Optimal Selective Feedback Policies for Opportunistic Beamforming

This paper studies the structure of downlink sum-rate maximizing selective decentralized feedback policies for opportunistic beamforming under finite feedback constraints on the average number of mobile users feeding back. First, it is shown that any sum-rate maximizing selective decentralized feedback policy must be a threshold feedback policy. This result holds for all fading channel models with continuous distribution functions. Second, the resulting optimum threshold selection problem is analyzed in detail. This is a nonconvex optimization problem over finite-dimensional Euclidean spaces.
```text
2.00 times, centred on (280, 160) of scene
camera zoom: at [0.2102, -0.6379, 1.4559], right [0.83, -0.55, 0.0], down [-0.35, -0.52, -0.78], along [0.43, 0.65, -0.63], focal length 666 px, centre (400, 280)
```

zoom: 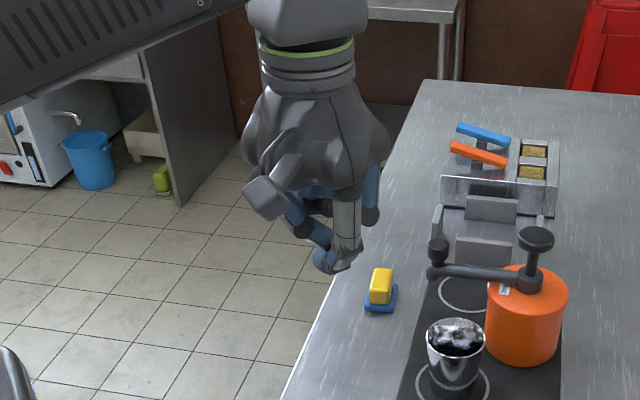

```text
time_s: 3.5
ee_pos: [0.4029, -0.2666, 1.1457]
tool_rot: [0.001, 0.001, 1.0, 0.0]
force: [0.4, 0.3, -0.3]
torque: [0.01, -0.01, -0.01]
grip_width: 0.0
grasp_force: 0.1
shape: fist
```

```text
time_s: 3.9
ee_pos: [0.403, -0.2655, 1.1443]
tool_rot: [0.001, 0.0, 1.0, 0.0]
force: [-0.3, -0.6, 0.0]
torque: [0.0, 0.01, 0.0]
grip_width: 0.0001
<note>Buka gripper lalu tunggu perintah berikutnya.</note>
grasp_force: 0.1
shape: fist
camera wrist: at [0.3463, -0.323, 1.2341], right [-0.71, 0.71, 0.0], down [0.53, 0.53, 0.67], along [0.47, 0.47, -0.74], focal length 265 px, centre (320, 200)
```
By utilizing the theory of majorization, an underlying Schur-concave structure in the sum-rate function is identified, and the sufficient conditions for the optimality of homogenous threshold feedback policies are obtained. Applications of these results are illustrated for well-known fading channel models such as Rayleigh, Nakagami, and Rician fading channels. Rather surprisingly, it is shown that using the same threshold value at all mobile users is not always a rate-wise optimal feedback strategy, even for a network in which mobile users experience statistically the same channel conditions. For the Rayleigh fading channel model, on the other hand, homogenous threshold feedback policies are proven to be rate-wise optimal if multiple orthonormal data carrying beams are used to communicate with multiple mobile users simultaneously.